Challenges -
1: Quote the text section word for word, starting at "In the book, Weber" and ending with "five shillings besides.".
2: Write the next part of the text section, the one that starts with "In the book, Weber".

Text section -
In the book, Weber argues that Puritan ethics and ideas influenced the development of capitalism. Religious devotion, however, is usually accompanied by a rejection of worldly affairs, including the pursuit of wealth and possessions. Why was that not the case with Protestantism? Weber addresses this apparent paradox in the books.
To illustrate and provide an example, Weber quotes the ethical writings of Benjamin Franklin:
Remember, that time is money. He that can earn ten shillings a day by his labor, and goes abroad, or sits idle, one half of that day, though he spends but sixpence during his diversion or idleness, ought not to reckon that the only expense; he has really spent, or rather thrown away, five shillings besides.
...
Remember, that money is the prolific, generating nature. Money can beget money, and its offspring can beget more, and so on. Five shillings turned is six, turned again is seven and threepence, and so on, till it becomes a hundred pounds. The more there is of it, the more it produces every turning, so that the profits rise quicker and quicker. He that kills a breeding sow, destroys all her offspring to the thousandth generation. He that murders a crown, destroys all that it might have produced, even scores of pounds.(Italics in the original)
Weber notes that this is not a philosophy of mere greed, but a statement laden with moral language. Indeed, Franklin claims that God revealed to him the usefulness of virtue.[1]
To emphasize the work ethic in Protestantism relative to Catholics, he notes a common problem that industrialists face when employing precapitalist laborers: Agricultural entrepreneurs will try to encourage time spent harvesting by offering a higher wage, with the expectation that laborers will see time spent working as more valuable and so engage it longer. However, in precapitalist societies this often results in laborers spending less time harvesting. Laborers judge that they can earn the same, while spending less time working and having more leisure. He also notes that societies having more Protestants are those that have a more developed capitalist economy.[2]
It is particularly advantageous in technical occupations for workers to be extremely devoted to their craft. To view the craft as an end in itself, or as a "calling" would serve this need well. This attitude is well-noted in certain classes which have endured religious education, especially of a Pietist background. [3]
He defines spirit of capitalism as the ideas and esprit that favour the rational pursuit of economic gain: "We shall nevertheless provisionally use the expression 'spirit of capitalism' for that attitude which, in the pursuit of a calling [berufsmaßig], strives systematically for profit for its own sake in the manner exemplified by Benjamin Franklin."[4] The rationalization is partially a product of the fact that Luther and his religious descendents read the Old Testament and New with equal weight, and so is due to greater influence of Jewish thought.[5] Weber points out that such a spirit is not limited to Western culture if one considers it as the attitude of individuals, but that such individuals — heroic entrepreneurs, as he calls them — could not by themselves establish a new economic order (capitalism). He further noted that the spirit of capitalism could be divorced from religion, and that those passionate capitalists of his era were either passionate against the Church or at least indifferent to it.[6] The most common tendencies were the greed for profit with minimum effort and the idea that work was a curse and burden to be avoided especially when it exceeded what was enough for modest life. As he wrote in his essays:
- In order that a manner of life well adapted to the peculiarities of the capitalism… could come to dominate others, it had to originate somewhere, and not in isolated individuals alone, but as a way of life common to the whole groups of man.

Raw data -
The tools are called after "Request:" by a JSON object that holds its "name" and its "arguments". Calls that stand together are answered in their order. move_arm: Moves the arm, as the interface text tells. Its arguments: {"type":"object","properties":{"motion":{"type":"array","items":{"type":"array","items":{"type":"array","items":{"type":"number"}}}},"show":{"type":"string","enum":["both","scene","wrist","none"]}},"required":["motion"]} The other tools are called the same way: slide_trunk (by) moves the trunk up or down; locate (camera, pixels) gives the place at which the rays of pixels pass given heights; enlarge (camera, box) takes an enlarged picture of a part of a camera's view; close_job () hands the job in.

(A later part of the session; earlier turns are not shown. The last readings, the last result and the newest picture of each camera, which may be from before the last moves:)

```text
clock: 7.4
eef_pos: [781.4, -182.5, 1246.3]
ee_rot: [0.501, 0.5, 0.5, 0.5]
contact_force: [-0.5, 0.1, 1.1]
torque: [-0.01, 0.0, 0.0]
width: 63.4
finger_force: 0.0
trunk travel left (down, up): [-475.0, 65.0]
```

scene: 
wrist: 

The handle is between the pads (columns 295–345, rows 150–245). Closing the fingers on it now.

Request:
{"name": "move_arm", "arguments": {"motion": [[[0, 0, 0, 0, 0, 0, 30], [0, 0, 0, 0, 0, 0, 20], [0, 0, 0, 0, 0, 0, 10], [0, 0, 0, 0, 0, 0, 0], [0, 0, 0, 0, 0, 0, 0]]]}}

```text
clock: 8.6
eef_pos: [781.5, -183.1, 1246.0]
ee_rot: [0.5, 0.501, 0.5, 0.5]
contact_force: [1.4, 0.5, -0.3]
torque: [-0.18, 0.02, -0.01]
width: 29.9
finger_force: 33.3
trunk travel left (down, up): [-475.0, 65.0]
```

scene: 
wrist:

---

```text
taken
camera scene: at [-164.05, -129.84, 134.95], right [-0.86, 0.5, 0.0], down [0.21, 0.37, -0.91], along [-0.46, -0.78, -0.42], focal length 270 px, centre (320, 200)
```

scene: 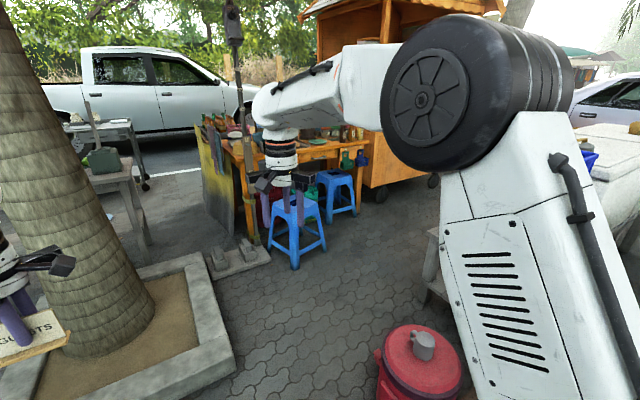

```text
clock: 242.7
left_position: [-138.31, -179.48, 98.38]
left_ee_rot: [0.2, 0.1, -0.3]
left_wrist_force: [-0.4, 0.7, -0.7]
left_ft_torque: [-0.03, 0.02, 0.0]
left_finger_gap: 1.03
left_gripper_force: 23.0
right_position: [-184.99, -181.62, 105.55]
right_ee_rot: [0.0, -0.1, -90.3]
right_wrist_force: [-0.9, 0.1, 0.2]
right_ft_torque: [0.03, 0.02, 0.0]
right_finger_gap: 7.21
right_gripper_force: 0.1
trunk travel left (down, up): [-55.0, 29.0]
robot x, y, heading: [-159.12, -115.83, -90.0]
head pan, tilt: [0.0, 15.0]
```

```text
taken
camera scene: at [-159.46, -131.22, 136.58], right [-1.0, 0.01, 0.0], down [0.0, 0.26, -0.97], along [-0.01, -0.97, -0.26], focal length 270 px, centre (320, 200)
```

---

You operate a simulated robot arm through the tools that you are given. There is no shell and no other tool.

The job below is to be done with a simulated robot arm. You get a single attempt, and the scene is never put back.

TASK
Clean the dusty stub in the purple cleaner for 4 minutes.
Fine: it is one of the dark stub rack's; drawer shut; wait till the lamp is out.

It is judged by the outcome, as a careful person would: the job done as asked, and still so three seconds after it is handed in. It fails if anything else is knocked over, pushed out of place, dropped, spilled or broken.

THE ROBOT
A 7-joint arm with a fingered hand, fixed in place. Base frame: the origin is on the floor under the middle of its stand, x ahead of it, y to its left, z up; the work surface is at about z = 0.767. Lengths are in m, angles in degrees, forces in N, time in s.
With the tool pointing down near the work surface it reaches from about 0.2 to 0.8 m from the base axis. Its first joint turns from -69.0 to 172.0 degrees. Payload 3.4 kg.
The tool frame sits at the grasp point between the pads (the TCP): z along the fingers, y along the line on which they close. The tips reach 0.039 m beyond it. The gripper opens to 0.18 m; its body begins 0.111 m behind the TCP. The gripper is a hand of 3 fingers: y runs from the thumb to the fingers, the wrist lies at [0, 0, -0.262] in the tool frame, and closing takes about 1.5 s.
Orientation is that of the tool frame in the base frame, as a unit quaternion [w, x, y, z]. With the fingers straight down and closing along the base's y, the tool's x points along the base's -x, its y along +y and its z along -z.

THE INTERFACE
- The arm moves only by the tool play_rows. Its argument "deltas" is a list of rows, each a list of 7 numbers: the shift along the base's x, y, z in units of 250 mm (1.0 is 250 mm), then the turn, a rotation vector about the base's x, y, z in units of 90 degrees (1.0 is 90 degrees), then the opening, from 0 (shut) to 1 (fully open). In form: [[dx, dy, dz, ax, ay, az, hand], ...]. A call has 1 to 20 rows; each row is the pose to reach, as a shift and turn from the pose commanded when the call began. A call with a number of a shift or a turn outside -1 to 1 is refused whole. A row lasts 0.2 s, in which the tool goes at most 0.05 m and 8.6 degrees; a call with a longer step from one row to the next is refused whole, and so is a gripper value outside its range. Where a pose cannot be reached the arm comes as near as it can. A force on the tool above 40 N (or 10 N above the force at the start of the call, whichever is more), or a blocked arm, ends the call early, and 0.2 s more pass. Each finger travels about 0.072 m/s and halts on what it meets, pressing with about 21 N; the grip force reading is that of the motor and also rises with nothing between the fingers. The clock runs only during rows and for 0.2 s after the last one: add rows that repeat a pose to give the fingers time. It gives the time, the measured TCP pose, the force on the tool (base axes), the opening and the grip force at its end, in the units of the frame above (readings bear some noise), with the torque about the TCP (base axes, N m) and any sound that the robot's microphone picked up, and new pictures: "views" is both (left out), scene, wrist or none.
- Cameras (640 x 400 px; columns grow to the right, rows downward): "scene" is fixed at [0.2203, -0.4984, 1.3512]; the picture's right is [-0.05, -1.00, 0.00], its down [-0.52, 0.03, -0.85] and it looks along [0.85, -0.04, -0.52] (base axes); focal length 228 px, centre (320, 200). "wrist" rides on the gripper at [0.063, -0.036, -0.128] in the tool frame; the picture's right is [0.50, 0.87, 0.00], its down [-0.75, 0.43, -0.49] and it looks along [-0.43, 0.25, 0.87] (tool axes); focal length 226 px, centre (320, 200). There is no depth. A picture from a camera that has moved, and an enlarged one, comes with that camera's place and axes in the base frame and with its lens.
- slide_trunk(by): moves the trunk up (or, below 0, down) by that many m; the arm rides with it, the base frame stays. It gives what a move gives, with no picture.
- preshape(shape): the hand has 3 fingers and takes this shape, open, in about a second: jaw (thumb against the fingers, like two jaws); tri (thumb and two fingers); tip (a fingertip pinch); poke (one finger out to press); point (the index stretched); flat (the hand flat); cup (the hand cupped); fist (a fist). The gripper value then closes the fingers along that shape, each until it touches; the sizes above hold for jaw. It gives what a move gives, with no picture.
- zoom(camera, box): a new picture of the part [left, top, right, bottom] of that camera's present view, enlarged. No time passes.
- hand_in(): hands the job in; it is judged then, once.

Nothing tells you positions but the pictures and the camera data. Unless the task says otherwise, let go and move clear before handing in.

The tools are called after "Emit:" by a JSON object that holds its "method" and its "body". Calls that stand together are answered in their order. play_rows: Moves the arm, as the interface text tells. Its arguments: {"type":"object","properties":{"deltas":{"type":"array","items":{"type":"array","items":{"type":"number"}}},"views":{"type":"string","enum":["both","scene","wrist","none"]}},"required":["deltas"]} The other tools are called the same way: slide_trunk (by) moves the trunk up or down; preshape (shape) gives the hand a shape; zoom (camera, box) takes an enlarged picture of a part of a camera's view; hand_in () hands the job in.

Expected responses -
1:
In the book, Weber argues that Puritan ethics and ideas influenced the development of capitalism. Religious devotion, however, is usually accompanied by a rejection of worldly affairs, including the pursuit of wealth and possessions. Why was that not the case with Protestantism? Weber addresses this apparent paradox in the books.
To illustrate and provide an example, Weber quotes the ethical writings of Benjamin Franklin:
Remember, that time is money. He that can earn ten shillings a day by his labor, and goes abroad, or sits idle, one half of that day, though he spends but sixpence during his diversion or idleness, ought not to reckon that the only expense; he has really spent, or rather thrown away, five shillings besides.

2:
After defining the "spirit of capitalism," Weber argues that there are many reasons to find its origins in the religious ideas of the Reformation. Many observers like William Petty, Montesquieu, Henry Thomas Buckle, John Keats, and others have commented on the affinity between Protestantism and the development of commercialism.
Weber shows that certain types of Protestantism favoured rational pursuit of economic gain and that worldly activities had been given positive spiritual and moral meaning. It was not the goal of those religious ideas, but rather a byproduct — the inherent logic of those doctrines and the advice based upon them both directly and indirectly encouraged planning and self-denial in the pursuit of economic gain.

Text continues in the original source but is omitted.